Was Lytton the canary in the coal mine?
A new documentary was released Thursday about the devastating June 30, 2021 wildfire that razed the village two summers ago. It was produced by BC-base Wallop Film, with financial backing from the the Guardian.
So why was a British news organization interested in a story about a small community in the BC Southern Interior?
“I think the Guardian, from the outset, are interested in the environment and obviously climate change. And they’re interested in climate displacement, rising cases of people being displaced from their homes around the world,” said Matt Lawrence Dix, co-director of Burned to the Ground.
He says people in the UK often have a preconceived notion of Canada as being a cold tundra. “When they hear about a town or a village in Canada that’s been impacted in the way Lytton has, it’s very shocking to a lot of people over there. I think maybe they see Lytton as an early warning or a sentinel post for places in the UK.”
Co-director Martin Glegg, who grew up in Scotland, points to a massive wildfire that broke out earlier this month in the highlands.

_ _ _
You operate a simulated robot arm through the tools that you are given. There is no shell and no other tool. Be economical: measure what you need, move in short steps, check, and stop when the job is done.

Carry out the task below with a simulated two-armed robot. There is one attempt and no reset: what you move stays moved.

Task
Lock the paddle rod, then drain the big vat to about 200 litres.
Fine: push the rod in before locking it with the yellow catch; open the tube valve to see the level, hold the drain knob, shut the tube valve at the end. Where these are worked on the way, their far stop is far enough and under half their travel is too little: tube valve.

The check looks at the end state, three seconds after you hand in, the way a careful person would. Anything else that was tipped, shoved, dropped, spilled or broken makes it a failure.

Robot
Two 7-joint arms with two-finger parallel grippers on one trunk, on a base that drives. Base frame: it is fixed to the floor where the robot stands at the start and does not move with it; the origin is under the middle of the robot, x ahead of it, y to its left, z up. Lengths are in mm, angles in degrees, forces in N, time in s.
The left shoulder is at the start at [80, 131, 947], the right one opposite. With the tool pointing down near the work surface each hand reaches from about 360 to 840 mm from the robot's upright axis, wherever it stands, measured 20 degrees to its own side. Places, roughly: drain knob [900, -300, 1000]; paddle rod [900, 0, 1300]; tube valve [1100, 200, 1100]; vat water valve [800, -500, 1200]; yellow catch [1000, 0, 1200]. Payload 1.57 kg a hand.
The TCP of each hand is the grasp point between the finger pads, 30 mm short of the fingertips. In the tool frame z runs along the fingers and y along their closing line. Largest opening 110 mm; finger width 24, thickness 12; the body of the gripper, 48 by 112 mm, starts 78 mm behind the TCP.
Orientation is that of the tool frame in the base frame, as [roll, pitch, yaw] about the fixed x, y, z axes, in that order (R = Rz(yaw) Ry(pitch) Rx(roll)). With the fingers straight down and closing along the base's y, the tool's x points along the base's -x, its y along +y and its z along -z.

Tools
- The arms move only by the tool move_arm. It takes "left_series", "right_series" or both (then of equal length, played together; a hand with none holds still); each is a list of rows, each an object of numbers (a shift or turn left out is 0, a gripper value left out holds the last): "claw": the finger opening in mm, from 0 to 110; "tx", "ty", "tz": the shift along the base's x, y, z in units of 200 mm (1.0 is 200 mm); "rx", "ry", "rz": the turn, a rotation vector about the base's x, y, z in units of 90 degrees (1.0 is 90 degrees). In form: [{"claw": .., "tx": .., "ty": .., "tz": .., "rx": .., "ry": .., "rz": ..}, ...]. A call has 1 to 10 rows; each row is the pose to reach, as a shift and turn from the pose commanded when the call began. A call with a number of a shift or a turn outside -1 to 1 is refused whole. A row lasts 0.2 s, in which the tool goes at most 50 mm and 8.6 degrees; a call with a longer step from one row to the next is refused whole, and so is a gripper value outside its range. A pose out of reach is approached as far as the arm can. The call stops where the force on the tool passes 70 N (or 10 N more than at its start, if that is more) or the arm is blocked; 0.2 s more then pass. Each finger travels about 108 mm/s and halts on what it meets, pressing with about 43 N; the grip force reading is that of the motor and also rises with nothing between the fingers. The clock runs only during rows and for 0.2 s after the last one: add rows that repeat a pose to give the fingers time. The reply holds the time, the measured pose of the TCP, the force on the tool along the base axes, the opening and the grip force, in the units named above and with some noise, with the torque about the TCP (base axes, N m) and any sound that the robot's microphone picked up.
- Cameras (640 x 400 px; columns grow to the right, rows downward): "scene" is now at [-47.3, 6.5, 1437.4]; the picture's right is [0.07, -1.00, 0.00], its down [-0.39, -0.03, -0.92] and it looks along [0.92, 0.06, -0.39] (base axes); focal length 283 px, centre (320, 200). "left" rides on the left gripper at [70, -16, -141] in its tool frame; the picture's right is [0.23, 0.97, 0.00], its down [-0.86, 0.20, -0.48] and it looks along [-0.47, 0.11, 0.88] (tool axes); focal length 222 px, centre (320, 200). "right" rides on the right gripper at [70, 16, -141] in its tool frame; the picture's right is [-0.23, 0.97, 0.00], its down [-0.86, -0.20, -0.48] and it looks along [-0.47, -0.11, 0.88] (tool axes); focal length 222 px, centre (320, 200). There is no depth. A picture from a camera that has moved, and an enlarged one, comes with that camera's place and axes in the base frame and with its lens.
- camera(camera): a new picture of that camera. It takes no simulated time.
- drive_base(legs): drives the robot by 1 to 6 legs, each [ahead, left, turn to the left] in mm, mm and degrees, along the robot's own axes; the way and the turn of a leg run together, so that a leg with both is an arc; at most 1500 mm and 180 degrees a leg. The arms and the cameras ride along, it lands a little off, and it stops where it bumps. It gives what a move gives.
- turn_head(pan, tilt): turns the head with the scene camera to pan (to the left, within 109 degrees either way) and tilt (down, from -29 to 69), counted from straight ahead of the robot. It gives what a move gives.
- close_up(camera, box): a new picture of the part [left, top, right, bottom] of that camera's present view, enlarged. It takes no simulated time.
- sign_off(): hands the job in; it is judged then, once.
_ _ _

“It’s a rainy place and you don’t usually get any fires. But funnily enough, this year was the first year we had an out-of-control forest fire in Scotland. It’s kind of unheard of,” Glegg explained.
Both of the directors say the documentary wouldn’t have been possible without producer Nina Sidorczuk.
“Nina has all the relationships. She’s very well respected and liked in Lytton and was the person who unlocked the entire thing. Nina has a blood relations to JR, who was one of the main characters and kew all the other people that were in the story,” said Dix.
Glegg added that it was important to find people with different perspectives, from an Indigenous elder, to a young person displaced from their home.
They say it’s just coincidence that the documentary is coming out now, as wildfires rage in many parts of Canada, sending clouds of smoke drifting across the continent, leading to air quality warnings from New York to the Carolinas.
“I also think that every summer now there seems to be these fires,” Glegg notes. “Every summer there’s a story about a fire. If you release it in the summer it seems, more and more, its pertinent because they’re just increasingly happening across Canada.”